This is an email that I am sending my prospective bride:

Let talk price, since I know that is what you are interested in the most. The price includes filling, so it doesnt matter what filling you choose from plain buttercream to the pineapple cream. If you want a good white cake, I would suggest the White Almond Sour Cream for flavor. You can pair any flavor filling with it, and it will taste good.

My thoughts are to do a 3 tier cake with 1 sheet cake. A 16-inch, a 12-inch, and an 8-inch would give you 180 servings, and then if you add a 11x15 sheet that is another 70 servings, which gives you 250 total.

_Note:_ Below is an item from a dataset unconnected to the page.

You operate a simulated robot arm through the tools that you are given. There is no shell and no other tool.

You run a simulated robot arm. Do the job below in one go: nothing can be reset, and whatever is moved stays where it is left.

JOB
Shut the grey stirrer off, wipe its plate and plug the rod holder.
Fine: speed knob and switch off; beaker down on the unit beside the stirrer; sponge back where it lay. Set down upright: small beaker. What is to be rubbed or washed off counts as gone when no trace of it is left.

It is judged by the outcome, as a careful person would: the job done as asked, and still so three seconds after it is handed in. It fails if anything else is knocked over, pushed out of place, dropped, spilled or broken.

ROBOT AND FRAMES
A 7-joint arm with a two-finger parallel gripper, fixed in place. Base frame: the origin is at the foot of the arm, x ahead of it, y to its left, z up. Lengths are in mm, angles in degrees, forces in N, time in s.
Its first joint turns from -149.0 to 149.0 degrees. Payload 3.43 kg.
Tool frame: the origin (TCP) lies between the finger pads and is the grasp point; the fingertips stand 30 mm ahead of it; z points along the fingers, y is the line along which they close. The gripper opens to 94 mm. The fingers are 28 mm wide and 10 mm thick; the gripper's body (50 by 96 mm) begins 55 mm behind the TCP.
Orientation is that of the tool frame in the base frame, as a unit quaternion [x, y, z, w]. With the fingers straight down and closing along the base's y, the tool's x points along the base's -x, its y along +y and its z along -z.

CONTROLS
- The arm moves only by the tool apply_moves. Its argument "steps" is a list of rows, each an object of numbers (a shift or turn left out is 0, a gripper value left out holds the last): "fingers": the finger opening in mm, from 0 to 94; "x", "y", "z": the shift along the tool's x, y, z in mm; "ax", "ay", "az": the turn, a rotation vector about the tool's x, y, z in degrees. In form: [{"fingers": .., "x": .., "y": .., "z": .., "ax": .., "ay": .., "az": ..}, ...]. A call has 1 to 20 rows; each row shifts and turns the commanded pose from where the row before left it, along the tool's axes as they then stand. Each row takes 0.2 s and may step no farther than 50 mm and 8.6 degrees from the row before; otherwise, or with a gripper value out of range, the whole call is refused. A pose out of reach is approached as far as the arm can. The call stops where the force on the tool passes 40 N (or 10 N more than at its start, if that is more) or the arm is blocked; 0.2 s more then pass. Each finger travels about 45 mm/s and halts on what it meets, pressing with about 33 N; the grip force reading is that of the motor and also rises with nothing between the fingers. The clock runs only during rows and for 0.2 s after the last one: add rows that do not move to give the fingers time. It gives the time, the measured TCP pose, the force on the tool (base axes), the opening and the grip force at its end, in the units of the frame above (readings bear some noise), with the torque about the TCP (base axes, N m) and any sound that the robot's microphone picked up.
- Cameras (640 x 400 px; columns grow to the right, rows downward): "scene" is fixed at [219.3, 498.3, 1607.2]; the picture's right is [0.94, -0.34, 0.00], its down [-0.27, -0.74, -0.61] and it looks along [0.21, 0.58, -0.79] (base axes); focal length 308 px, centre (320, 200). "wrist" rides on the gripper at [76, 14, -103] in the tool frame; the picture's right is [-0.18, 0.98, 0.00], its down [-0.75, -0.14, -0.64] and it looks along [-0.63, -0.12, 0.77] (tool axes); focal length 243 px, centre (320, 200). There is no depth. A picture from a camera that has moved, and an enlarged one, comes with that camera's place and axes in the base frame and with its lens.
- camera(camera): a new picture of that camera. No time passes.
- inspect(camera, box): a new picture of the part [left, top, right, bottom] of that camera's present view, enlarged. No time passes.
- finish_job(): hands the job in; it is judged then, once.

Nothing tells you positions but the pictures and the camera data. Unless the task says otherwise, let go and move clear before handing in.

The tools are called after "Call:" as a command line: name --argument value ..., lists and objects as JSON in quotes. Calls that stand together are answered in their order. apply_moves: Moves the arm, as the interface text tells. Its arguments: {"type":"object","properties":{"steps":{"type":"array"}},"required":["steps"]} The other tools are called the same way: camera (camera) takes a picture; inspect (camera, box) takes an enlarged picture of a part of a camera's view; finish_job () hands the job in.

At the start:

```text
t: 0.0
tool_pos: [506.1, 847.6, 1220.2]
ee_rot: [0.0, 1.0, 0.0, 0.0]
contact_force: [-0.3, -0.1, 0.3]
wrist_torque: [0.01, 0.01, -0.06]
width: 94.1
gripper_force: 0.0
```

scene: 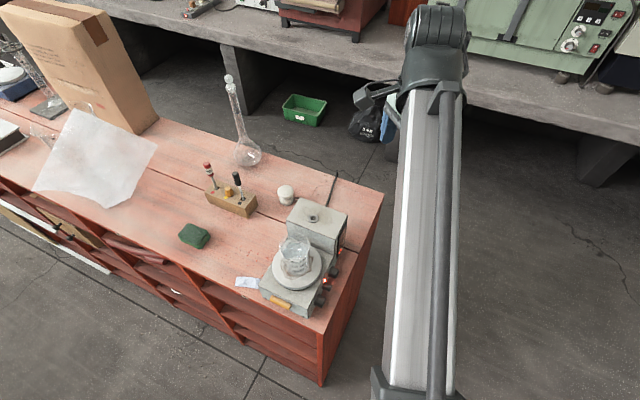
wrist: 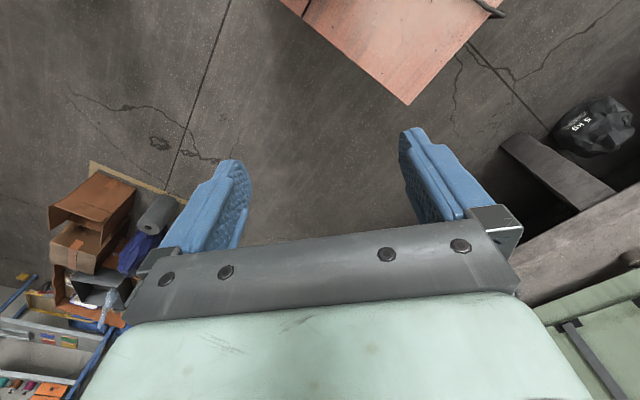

If you want to order 250 servings you can (and that is what I will price quote you), but if you are looking to trim a little money off of the cake, just consider this. If you send out 300 invitations, the rule of 2/3 applies, and you will probably get around 200 people that actually show up. From there you can even take it down a little more, and trim another 25-50 servings off of that number (at your discretion), for all of the people who don't even eat cake at weddings. I'll admit, I am one of them, and who wants to pay for cake that you want everyone to enjoy, and you end up taking home 1/3 of it because no one wanted cake. Ultimately it is you that needs to decide on the amount of servings vs. the amount of people that actually RSVP. I can draft a figure for the 250, but if you only get 200 that RSVP, then that will shoot your price down a little. 3 weeks before the wedding when your final payment is due, is when you give me the final head count. I will price adjust until this time, but any changes after will be at my discretion, depending on how much notice.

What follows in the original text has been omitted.